==== Given entries

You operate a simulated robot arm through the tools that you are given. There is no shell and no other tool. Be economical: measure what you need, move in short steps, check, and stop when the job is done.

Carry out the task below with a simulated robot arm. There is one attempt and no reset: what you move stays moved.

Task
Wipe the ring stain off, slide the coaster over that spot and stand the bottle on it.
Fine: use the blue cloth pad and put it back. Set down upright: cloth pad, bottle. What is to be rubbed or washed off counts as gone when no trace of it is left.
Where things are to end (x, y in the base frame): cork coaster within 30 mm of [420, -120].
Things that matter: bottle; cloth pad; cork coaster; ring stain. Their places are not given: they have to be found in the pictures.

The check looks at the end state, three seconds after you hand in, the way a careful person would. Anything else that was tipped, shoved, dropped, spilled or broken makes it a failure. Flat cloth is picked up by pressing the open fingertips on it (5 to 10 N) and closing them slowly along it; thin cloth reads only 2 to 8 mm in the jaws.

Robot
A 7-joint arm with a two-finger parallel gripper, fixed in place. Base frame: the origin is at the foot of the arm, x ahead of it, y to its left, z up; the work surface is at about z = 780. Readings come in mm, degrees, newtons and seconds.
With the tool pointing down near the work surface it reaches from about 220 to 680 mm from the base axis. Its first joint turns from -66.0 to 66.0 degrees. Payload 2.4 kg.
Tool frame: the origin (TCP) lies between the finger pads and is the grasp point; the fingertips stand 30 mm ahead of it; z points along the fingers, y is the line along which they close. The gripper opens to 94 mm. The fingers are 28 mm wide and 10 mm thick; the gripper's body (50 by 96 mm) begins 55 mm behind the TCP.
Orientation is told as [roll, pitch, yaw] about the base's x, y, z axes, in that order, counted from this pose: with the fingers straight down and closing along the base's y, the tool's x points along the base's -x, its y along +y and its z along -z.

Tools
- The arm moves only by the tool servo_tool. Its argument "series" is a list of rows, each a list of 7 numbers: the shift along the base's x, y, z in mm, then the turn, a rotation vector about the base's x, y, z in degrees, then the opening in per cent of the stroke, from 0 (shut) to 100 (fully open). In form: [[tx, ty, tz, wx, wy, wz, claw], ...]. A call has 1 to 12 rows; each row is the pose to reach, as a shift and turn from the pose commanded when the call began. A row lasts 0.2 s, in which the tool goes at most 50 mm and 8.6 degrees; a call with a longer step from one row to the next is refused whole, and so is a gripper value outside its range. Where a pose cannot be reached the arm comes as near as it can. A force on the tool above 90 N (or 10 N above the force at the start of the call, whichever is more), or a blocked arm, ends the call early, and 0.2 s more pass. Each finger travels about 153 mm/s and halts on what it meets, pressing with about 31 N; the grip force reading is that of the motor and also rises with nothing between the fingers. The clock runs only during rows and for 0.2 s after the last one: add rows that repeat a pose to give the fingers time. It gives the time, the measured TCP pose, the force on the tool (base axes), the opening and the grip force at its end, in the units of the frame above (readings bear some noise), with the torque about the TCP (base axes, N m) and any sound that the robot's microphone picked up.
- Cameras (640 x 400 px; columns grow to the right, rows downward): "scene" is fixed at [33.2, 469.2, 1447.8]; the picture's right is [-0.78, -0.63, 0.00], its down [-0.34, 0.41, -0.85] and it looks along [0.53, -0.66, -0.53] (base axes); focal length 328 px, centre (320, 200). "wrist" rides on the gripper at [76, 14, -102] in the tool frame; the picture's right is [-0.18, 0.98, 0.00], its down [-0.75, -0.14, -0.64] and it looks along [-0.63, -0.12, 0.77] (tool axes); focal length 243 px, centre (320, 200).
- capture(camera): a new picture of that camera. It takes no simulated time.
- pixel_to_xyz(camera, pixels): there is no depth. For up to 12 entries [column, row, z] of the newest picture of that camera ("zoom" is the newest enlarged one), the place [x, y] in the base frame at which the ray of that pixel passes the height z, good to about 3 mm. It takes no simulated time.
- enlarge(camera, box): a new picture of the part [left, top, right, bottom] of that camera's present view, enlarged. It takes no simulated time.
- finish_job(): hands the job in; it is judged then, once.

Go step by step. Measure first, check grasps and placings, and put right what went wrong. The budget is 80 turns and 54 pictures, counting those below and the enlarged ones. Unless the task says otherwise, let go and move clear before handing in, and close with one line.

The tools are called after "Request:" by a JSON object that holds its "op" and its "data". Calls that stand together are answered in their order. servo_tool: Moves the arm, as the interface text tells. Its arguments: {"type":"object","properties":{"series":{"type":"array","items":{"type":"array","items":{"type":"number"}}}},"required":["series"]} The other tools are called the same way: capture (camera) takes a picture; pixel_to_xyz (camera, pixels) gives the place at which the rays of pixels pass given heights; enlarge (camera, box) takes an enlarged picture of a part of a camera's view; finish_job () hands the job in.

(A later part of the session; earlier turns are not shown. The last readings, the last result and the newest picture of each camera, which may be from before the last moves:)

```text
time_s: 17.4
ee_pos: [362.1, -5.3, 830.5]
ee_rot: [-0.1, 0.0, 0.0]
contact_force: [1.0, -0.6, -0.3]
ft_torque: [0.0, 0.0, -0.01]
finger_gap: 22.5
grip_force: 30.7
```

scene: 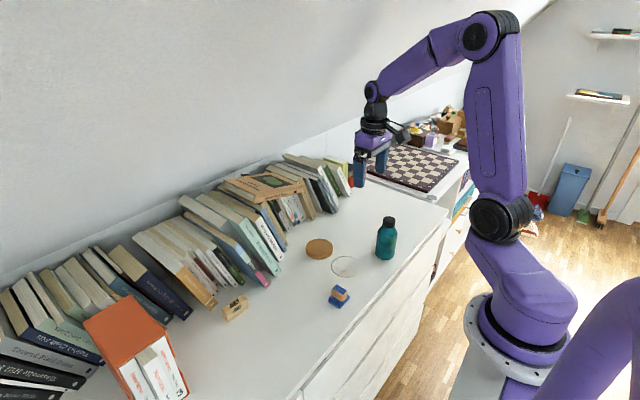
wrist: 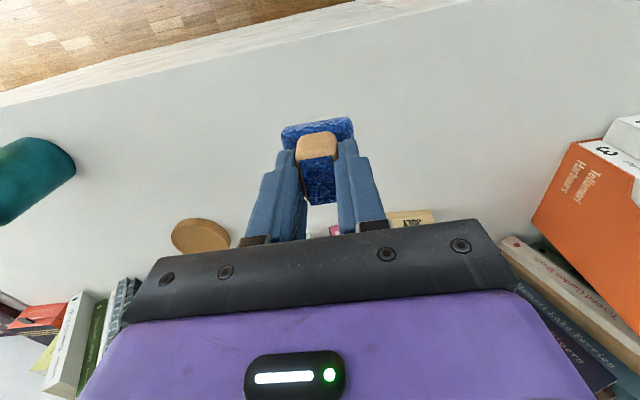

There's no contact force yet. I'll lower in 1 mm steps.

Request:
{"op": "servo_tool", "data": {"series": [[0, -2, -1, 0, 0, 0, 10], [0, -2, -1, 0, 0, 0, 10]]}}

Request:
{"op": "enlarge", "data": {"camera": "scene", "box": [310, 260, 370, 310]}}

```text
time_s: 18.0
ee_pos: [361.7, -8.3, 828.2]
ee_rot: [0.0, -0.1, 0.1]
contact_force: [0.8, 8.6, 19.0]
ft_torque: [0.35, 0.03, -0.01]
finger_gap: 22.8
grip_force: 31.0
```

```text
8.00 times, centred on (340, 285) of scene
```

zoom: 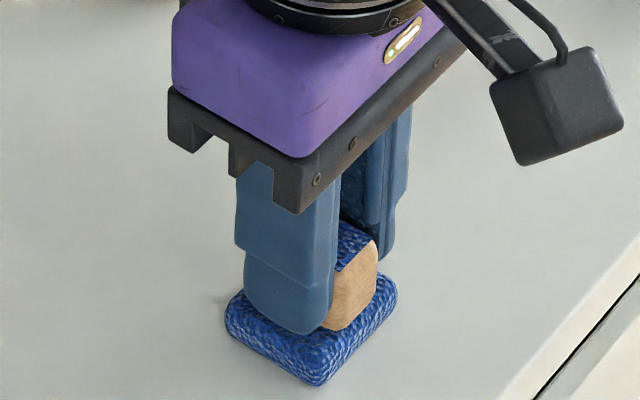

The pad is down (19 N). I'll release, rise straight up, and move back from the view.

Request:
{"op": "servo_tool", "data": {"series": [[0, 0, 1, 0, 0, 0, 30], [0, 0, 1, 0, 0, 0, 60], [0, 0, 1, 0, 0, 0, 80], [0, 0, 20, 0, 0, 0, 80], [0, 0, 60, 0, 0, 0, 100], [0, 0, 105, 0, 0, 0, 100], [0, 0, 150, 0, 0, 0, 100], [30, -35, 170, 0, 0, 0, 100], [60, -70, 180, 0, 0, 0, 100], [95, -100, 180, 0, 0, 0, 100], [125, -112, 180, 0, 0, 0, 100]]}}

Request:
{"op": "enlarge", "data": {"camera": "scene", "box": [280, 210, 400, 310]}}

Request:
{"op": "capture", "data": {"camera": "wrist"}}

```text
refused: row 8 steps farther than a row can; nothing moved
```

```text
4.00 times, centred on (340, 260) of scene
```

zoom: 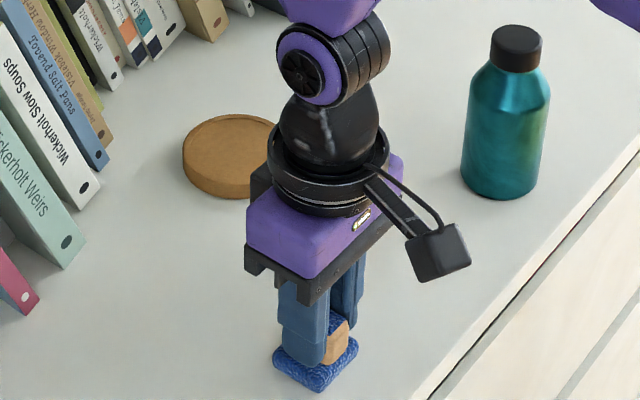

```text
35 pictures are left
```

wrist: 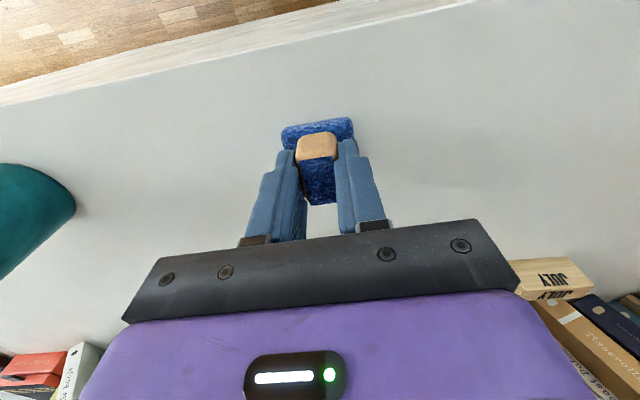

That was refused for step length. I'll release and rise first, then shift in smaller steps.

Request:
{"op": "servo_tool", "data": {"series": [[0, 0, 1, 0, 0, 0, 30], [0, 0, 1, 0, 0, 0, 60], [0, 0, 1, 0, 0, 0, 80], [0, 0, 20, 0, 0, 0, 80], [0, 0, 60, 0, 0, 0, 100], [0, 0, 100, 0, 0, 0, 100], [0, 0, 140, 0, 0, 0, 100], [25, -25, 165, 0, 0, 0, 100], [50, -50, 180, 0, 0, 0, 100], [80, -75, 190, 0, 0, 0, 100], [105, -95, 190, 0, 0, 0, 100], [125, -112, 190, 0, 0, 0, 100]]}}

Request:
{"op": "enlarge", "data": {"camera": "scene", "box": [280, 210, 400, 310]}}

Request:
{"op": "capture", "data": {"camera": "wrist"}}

========
==== Given entries

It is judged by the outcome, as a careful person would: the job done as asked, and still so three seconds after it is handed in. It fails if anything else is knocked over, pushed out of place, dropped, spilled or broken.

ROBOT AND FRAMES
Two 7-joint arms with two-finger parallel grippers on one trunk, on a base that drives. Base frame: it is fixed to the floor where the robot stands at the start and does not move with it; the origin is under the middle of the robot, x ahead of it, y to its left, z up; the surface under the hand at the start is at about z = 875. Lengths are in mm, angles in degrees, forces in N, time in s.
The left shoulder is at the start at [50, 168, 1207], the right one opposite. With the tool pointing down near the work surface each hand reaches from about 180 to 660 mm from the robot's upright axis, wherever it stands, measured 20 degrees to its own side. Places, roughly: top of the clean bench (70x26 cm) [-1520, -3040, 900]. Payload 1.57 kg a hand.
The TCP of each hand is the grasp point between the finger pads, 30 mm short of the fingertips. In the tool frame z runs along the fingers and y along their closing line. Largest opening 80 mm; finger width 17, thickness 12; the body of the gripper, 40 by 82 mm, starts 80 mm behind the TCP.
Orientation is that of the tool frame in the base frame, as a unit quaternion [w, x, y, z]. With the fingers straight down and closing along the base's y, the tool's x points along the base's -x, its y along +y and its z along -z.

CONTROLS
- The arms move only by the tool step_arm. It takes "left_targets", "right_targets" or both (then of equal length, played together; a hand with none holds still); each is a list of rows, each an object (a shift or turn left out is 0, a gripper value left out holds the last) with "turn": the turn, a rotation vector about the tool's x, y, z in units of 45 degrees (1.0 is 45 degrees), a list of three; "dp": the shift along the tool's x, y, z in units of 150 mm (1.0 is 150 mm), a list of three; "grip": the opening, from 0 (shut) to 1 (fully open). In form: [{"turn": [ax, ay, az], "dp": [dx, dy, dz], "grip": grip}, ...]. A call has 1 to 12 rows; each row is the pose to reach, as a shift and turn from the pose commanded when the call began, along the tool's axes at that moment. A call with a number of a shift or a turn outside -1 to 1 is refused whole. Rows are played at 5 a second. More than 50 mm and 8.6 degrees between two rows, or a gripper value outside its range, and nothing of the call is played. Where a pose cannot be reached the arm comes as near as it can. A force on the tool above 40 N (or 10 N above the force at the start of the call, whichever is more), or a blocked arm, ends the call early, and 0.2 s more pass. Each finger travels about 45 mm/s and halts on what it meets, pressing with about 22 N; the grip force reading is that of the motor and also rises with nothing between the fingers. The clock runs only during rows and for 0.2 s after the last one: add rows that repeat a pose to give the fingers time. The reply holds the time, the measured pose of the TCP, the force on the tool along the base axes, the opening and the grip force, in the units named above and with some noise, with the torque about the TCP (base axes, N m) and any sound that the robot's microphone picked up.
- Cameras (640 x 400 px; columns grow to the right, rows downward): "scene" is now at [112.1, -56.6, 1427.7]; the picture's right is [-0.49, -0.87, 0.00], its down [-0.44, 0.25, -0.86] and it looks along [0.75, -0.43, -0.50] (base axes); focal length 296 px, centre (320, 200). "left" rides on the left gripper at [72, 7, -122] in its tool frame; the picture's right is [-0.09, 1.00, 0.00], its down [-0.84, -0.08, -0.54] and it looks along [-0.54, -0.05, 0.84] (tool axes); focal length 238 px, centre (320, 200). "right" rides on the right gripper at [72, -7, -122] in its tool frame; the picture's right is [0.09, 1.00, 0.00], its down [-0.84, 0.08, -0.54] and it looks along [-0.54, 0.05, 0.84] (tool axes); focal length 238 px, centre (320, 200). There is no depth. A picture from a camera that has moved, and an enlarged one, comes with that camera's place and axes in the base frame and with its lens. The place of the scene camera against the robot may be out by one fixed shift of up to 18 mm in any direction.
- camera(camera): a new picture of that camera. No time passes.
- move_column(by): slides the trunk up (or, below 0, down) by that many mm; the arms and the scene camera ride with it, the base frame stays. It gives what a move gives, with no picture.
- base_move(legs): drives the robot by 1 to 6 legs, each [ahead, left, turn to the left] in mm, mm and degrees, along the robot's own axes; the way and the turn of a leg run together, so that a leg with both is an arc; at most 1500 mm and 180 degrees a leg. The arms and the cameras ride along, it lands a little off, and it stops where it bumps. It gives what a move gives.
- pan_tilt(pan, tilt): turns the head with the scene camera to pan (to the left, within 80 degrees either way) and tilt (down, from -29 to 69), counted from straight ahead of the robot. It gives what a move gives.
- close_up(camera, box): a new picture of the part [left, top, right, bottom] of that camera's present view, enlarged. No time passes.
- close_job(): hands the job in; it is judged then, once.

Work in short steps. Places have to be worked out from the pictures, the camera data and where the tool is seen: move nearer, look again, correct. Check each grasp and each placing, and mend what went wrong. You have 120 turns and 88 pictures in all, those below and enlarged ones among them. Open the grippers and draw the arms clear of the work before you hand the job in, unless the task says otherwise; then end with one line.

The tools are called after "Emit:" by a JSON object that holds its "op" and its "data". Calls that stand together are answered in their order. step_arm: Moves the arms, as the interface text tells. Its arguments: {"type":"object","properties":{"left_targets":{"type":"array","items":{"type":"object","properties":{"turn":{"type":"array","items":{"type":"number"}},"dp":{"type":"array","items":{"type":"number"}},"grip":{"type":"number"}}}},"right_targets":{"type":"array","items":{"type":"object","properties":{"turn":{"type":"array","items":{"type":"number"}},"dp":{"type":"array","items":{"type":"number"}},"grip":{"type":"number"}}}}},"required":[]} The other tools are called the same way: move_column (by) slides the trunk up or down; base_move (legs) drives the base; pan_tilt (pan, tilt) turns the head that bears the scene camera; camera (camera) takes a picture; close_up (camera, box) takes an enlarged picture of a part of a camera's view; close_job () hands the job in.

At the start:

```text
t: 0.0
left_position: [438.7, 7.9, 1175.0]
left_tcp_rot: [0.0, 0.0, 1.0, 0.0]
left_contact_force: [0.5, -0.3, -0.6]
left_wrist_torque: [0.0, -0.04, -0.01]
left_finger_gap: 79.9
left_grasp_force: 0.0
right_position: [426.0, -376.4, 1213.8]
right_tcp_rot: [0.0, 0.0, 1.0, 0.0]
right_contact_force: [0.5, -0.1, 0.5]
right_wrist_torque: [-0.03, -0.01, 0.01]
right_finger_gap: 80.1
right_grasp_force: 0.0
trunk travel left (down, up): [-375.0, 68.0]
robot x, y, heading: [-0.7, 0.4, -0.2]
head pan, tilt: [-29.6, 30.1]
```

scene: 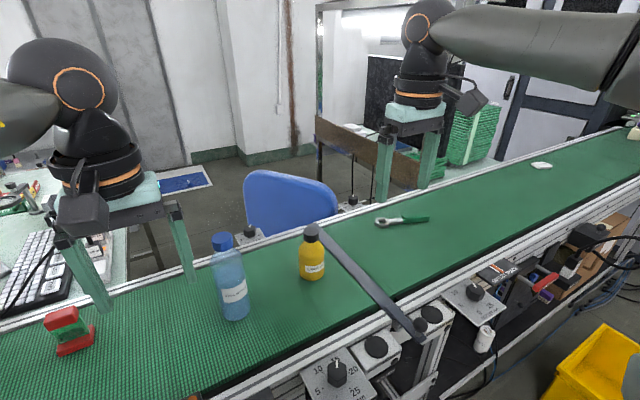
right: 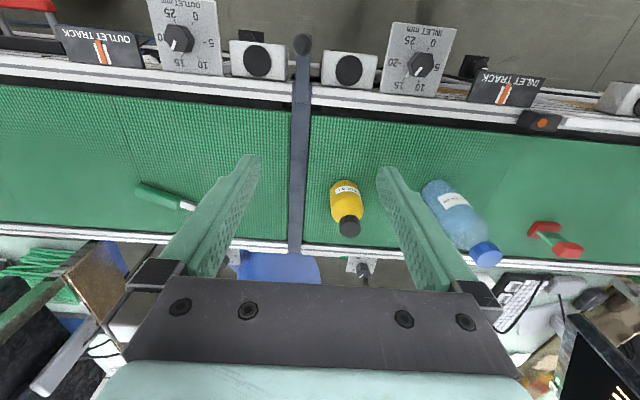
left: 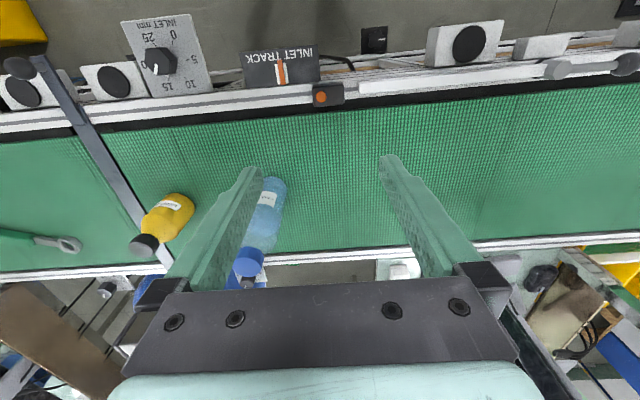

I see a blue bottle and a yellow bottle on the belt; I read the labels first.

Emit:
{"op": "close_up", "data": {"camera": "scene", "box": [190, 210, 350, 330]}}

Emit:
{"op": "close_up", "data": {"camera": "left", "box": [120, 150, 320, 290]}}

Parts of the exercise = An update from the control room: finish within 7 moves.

========

Parts of the exercise =
A) Reproduce the wording of the source document between "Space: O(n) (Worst" and "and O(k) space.", with both ends included.
B) Extend the source document, starting right after its last sentence.

==== Source document

The logic which you are trying is for array having numbers that occurs even number of times except one that occurs odd number of times. In this case, doing a XOR of all the numbers will give you the correct result. However not true for this case though.
1st Approach: Using sorting and then iterating over the array to see which element has an even count.
Time: O(n lg n)
Space: O(1)
2nd Approach: Use a hashmap to keep a count of the number of times a number occurs. Then iterate over the hashmap to find which number has occured even number of times.
Time: O(n)
Space: O(n) (Worst case: could be if all the elements appear once except one that occurs twice which leads to a space requirement of O(n))
However an approach which could give the correct result in O(n) time and O(1) space is the one i guess is required in this case.
I spent an hour, still haven't find a better solution (O(n) time and O(1) space).
I can only optimize your 2nd approach by storing a boolean instead of count for smaller storage.
Actually, this is O(n) time and O(1) space.
The space needed is the range of Integer which is a constant. Max range is Integer.MAX_VALUE - Integer.MIN_VALUE + 1.
You need O(n+k) time and O(k) space.
If n is large, then it's O(n) time and O(1) space.
(function() {
'use strict';
var checkOddAry = function(inputAry) {
var numObj = {};
var i = 0;
var length = inputAry.length;
for (i = 0; i < length; i++) {
numObj[inputAry[i]] = !numObj[inputAry[i]];
}
for (i in numObj) {
if (numObj.hasOwnProperty(i)) {
if (numObj[i] === false) {
return i;
}
}
}
return false;
};
var inputAry = [1, 1, 2, 2, 3, 4, 5, 5, 4, 1, 2, 3, 4, 5];
console.log(checkOddAry(inputAry));
inputAry = [];
console.log(checkOddAry(inputAry));
inputAry = [1, 2, 1];
console.log(checkOddAry(inputAry));
})();
My Solution in python. Time complexity is O(n)
testArr = [1,1,1,4,4,4,9,5,9,6,9,10,8,10]
def returnEven(arr):
lenofArr = len(arr)
"""
initilize data
"""
storeCount = {}
seen = set()
current = arr[0]
storeCount[current] = 1
seen.add(current)
for i in range(1, lenofArr):
if arr[i] == current:
storeCount[current] += 1
else:
current = arr[i]
if current in seen:
storeCount[current] +=1
else:
seen.add(current)
storeCount[current] = 1
for k,v in storeCount.items():
if v % 2 == 0:
return k
return None
print(returnEven(testArr))
10
import java.util.*;
public class HelloWorld{
public static void main(String []args){
int[] a={2,2,2,3,3,3,4,4,5,5,5,6,6,6};
ArrayList<Integer> Num=new ArrayList<Integer>();
ArrayList<Integer> Count=new ArrayList<Integer>();
Num.add(a[0]);
int count=1;
for(int i=1;i<a.length;i++)
{
if(a[i]==a[0])
count++;
}
Count.add(count);
for(int i=0;i<a.length;i++)
{
if(Num.contains(a[i]))
{
continue;
}else // if not contain. add new node for a[i], count counts from i~length-1
{
Num.add(a[i]);
count=1;
for(int j=i+1;j<a.length;j++)
{
if(a[j]==a[i])
count++;
}
Count.add(count);
}
}
for(int i=0;i<Count.size();i++)

========

Task-by-task answers =
A)
Space: O(n) (Worst case: could be if all the elements appear once except one that occurs twice which leads to a space requirement of O(n))
However an approach which could give the correct result in O(n) time and O(1) space is the one i guess is required in this case.
I spent an hour, still haven't find a better solution (O(n) time and O(1) space).
I can only optimize your 2nd approach by storing a boolean instead of count for smaller storage.
Actually, this is O(n) time and O(1) space.
The space needed is the range of Integer which is a constant. Max range is Integer.MAX_VALUE - Integer.MIN_VALUE + 1.
You need O(n+k) time and O(k) space.

B)
{
if(Count.get(i)%2==0)
{
System.out.print(Num.get(i));
break;
}
}
}
}
If we use a Set, we can do this at O(n).
If str is not existed -> add
if str is existed -> delete
That is, odd number occurrence will lead "existence". However, even number occurrence will lead "not existence" in a set.
public static Optional<String> findEvenNumberExistedWord(String[] arr) {
Set<String> cache = new HashSet<>();
for (String str : arr) {
if (!cache.add(str)) {
cache.remove(str);
}
}
for (String str : arr) {
if (!cache.contains(str)) {
return Optional.of(str);
}
}
return Optional.absent();
}
public static void main(String[] args) {
String[] input = {"abc","def","klm", "lod", "lod", "abc","def","klm" , "abc","def","klm"};
Optional<String> result = findEvenNumberExistedWord(input);
print(result.get());
}
How about an O(n) complexity with O(1) memory? Simple count the number of binary 1's in each number. For every count that has an even number of 1s and is greater than 0, output a 1.
public int evenInt(int[] a){
int[] bitCount = new int[32];
for(int numb : a){
indexCount(numb, bitCount);
}
return computeEvenBits(bitCount);
}
private void indexCount(int numb, int[] bitCount){
int pos = 0;
while(numb != 0){
bitCount[pos] += (numb & 1);
numb = numb >> 1;
pos++;
}
}
private int computeEvenBits(int[] bitCount){
int retVal = 0;
for(int i = 31; i >= 0; i--){
if(bitCount[i] > 0 && bitCount[i] % 2 == 0){
retVal++;
}
retVal = retVal << 1;
}
return retVal;
}
I have two solutions for this:
Time O(nlogn) Space O(1) : Sort the number, traverse and keep track that a number appearing is appearing even or odd number of times. Sorting takes O(nlogn) while traversing is O(n).
Time O(N) Space O(#UniqueElementInArray)
Traverse the array XORing each element and inserting it in a hash table at the same time.
When we are done with the first traverse we will have XOR of all element in the array.
Now since XORing a number with itself is 0 we would be left with XOR of all the numbers that appeared odd number of times.
Now XOR this variable with all the keys present in the hash table, since hash table stored all the unique values it will nullify all the integers in XOR variable and would also insert XOR of any integer which is not present in initial XOR(Even integers).
After all this we would be left will XOR of all the integers having even occurrence, and since we only have one number with even occurrence we would have that number in XOR.
Example: int[] a = { 1, 1, 1, 2, 4, 4 };
xorVariable = 1^1^1^2^4^4 = (1^2);
xorVariable = xorVariable^1^2^4 ( from the hash table)
= 1^2^1^2^4 = 4.
A O( n ) Time and O ( 1 ) space solution. Uses xor. Assumption +ve numbers only. Not tested for negative numbers.
int findEven(int* a, int n)
{
if (!a) return -1;
int xor = a[0];
for (int i = 1; i < n; i++)
{
xor ^= a[i];
}
for (int i = 0; i < n; i++)
{
if (a[i] & xor)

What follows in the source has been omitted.